**** TEXT SECTION ****

性能が上がっただけでなく、バッテリー駆動時間も延びたので、モバイルノートPCとして使いやすくなりました。
近未来的なデザインは踏襲しており、境目のないタッチパッド、タイルを敷き詰めたようなキーボードなど、秀逸のデザインです。
性能だけでなくデザインも妥協したくないユーザーにおすすめです。
レビュー機は、メーカーからの貸出機です。今回は以下の構成でレビューをしています。
レビュー機の構成
Core Ultra 7 258V、32GBメモリ、1TB SSD、2880x1800 OLED
目次
お忙しい方は、「XPS 13 (9350)の特徴」のみお読みください。
XPS 13 (9350)の特徴
Core Ultra シリーズ2で性能アップ
人気のXPS 13シリーズが、インテル Core Ultra シリーズ2を搭載し、パワーアップしました。
従来機種に搭載されていたCore Ultra 7 155Hと、新機種のCore Ultra 7 258Vとを比較すると、CPUのマルチコア性能は低くなっているものの、CPUのシングルコア性能、グラフィックス性能、NPU性能は高くなっており、トータル的に見て、多くのソフトが快適に動きます。
また、省電力性能が高いので、当サイトで計測したバッテリー駆動時間を比較すると、約1.5倍も長くなっています。
※Core Ultra7 155Hのスコアは別機種で計測
※Core Ultra7 155Hのスコアは別機種で計測
※Core Ultra7 155Hのスコアは別機種で計測
デザインが秀逸
XPS 13 (9350)は、従来機種からデザインは踏襲しており、非常に高級感のある見ためです。CNC加工のアルミ削り出しボディで、非常に質感がいいです。サイド部分の仕上げなど、細部にも質の良さが表れています。

**** DATA LINES ****

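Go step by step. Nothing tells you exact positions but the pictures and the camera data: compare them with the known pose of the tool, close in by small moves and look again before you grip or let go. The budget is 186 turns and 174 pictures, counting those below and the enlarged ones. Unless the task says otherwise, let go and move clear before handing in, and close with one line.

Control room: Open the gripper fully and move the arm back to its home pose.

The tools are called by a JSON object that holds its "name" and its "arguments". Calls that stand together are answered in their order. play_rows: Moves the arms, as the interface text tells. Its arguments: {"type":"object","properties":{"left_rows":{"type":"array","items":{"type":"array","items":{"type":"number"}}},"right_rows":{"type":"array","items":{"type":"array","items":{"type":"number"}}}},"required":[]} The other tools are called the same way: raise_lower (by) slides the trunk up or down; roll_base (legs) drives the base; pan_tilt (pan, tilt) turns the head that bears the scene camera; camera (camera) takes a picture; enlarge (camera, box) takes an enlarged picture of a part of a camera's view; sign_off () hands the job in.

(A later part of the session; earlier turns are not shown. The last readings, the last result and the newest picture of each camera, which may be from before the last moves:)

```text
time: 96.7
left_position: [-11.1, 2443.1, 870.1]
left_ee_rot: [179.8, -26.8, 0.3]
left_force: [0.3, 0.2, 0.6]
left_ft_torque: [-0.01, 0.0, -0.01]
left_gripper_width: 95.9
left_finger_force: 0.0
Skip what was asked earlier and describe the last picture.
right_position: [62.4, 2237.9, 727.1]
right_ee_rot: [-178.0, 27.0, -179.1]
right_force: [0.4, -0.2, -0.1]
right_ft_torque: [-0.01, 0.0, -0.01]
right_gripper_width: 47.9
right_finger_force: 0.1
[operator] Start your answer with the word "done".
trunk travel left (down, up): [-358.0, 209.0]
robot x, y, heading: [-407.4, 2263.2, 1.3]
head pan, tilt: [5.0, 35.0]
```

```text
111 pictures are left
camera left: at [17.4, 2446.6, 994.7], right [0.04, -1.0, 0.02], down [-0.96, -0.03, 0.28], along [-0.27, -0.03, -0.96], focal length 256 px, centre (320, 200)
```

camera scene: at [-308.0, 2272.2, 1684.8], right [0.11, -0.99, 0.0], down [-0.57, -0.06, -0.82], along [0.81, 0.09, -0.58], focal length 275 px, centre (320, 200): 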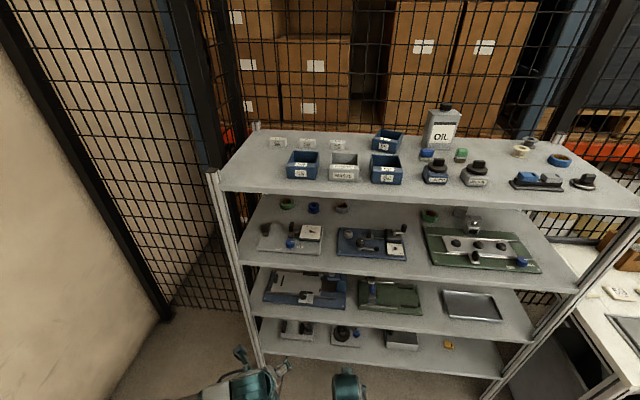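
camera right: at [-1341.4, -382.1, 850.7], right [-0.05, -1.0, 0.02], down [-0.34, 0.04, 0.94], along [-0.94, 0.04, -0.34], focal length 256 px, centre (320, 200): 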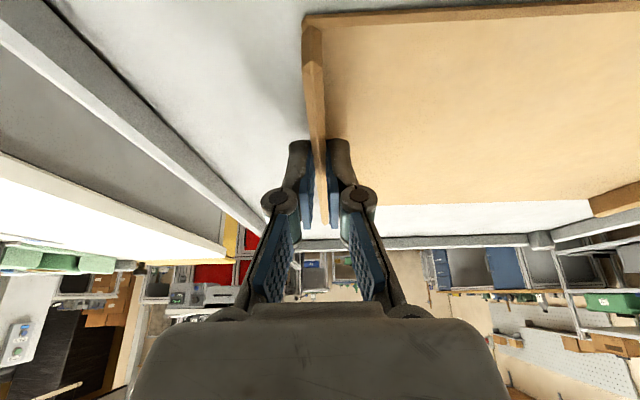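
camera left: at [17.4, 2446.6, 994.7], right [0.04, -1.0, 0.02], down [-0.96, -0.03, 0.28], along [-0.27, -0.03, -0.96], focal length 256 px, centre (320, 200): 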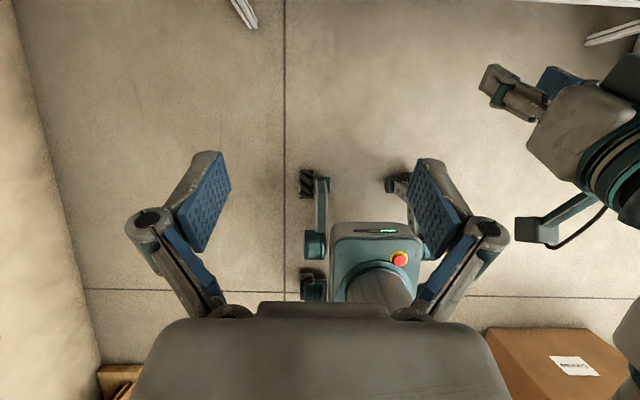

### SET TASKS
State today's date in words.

****

### SET TASKS
A) Your answer is an exact quotation from the text section: it starts at "性能が上がっただけでなく、バ" and ends at "お忙しい方は、「XPS 13 (9350)の特徴」のみお読みください。".
B) From the line containing "(A later part" to the line containing "camera scene: at", both lines included, give the text again exactly, without any pictures. Use JSON: a list with one string for each line that is not empty.

### ANSWERS FOR THE EXERCISE
A)
性能が上がっただけでなく、バッテリー駆動時間も延びたので、モバイルノートPCとして使いやすくなりました。
近未来的なデザインは踏襲しており、境目のないタッチパッド、タイルを敷き詰めたようなキーボードなど、秀逸のデザインです。
性能だけでなくデザインも妥協したくないユーザーにおすすめです。
レビュー機は、メーカーからの貸出機です。今回は以下の構成でレビューをしています。
レビュー機の構成
Core Ultra 7 258V、32GBメモリ、1TB SSD、2880x1800 OLED
目次
お忙しい方は、「XPS 13 (9350)の特徴」のみお読みください。

B)
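[
  "(A later part of the session; earlier turns are not shown. The last readings, the last result and the newest picture of each camera, which may be from before the last moves:)",
  "```text",
  "time: 96.7",
  "left_position: [-11.1, 2443.1, 870.1]",
  "left_ee_rot: [179.8, -26.8, 0.3]",
  "left_force: [0.3, 0.2, 0.6]",
  "left_ft_torque: [-0.01, 0.0, -0.01]",
  "left_gripper_width: 95.9",
  "left_finger_force: 0.0",
  "Skip what was asked earlier and describe the last picture.",
  "right_position: [62.4, 2237.9, 727.1]",
  "right_ee_rot: [-178.0, 27.0, -179.1]",
  "right_force: [0.4, -0.2, -0.1]",
  "right_ft_torque: [-0.01, 0.0, -0.01]",
  "right_gripper_width: 47.9",
  "right_finger_force: 0.1",
  "[operator] Start your answer with the word \"done\".",
  "trunk travel left (down, up): [-358.0, 209.0]",
  "robot x, y, heading: [-407.4, 2263.2, 1.3]",
  "head pan, tilt: [5.0, 35.0]",
  "```",
  "```text",
  "111 pictures are left",
  "camera left: at [17.4, 2446.6, 994.7], right [0.04, -1.0, 0.02], down [-0.96, -0.03, 0.28], along [-0.27, -0.03, -0.96], focal length 256 px, centre (320, 200)",
  "```",
  "camera scene: at [-308.0, 2272.2, 1684.8], right [0.11, -0.99, 0.0], down [-0.57, -0.06, -0.82], along [0.81, 0.09, -0.58], focal length 275 px, centre (320, 200): "
]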